SNL Energy: more than 14 GW of noncoal capacity scheduled for retirement by 2023

More than 14,000 MW of noncoal-fired capacity is scheduled to retire by 2023, according to an SNL Energy analysis. Of upcoming noncoal retirements, more than 77% can be attributed to natural gas-fired capacity, while PJM Interconnection LLC has the largest percentage of total noncoal capacity retirements at the ISO/RTO level.

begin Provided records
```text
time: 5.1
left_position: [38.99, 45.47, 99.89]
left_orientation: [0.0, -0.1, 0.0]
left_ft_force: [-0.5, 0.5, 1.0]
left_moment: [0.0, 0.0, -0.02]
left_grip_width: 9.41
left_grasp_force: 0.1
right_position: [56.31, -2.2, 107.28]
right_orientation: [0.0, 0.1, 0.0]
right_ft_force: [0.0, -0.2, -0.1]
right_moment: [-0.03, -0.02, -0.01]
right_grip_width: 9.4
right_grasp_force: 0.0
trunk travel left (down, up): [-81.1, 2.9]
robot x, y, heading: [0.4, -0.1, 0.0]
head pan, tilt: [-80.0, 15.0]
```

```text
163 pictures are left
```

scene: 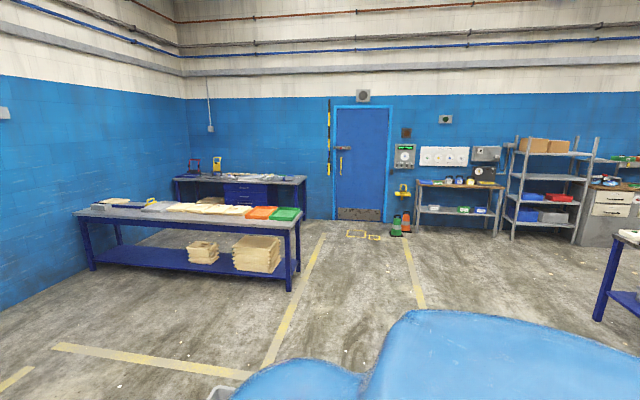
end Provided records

PJM has the highest capacity slated for retirement at the ISO/RTO level by 2023, with 3,999 MW, or almost 29% of total noncoal unit retirements in the U.S. More than 79% of this capacity is scheduled to be retired by year-end 2015. Natural gas and oil-fueled capacity account for all announced retirements in the region.According to a recent SNL Energy analysis on coal unit retirements, 27,143 MW of coal-fired capacity is scheduled for retirement through 2022, with almost half of the retirements in the PJM region.

California ISO has the second-highest capacity slated for retirement by 2023, with 3,550 MW, or more than 25% of noncoal operating capacity scheduled to retire in the U.S. Natural gas accounts for 3,540 MW of total capacity scheduled to be slated in CAISO.

CAISO has the largest amount of scheduled natural gas retirements by 2023 in the country, with almost 33% of all natural gas-fired unit retirements located in the region.

Natural gas-fired units have the largest percentage of noncoal retirements in the country with more than 77%, or 10,793 MW of scheduled-to-retire operating capacity. In contrast to coal retirements, a high percentage of the scheduled natural gas retirements is expected to be replaced by new gas-fired capacity at the same power plant sites. Most of the new gas-fired capacity is attributed to combined-cycle units replacing steam and gas turbine units.

Oil-fueled capacity accounts for the second-largest percentage of noncoal retirements in the country after natural gas, with almost 19%, or 2,587 MW, of total noncoal capacity to be retired by 2023.

Nuclear-powered capacity completes the list of notable noncoal fuel retirements, with 604 MW of operating capacity slated for retirement by 2015, attributable to the Vermont Yankee BWR 1 unit.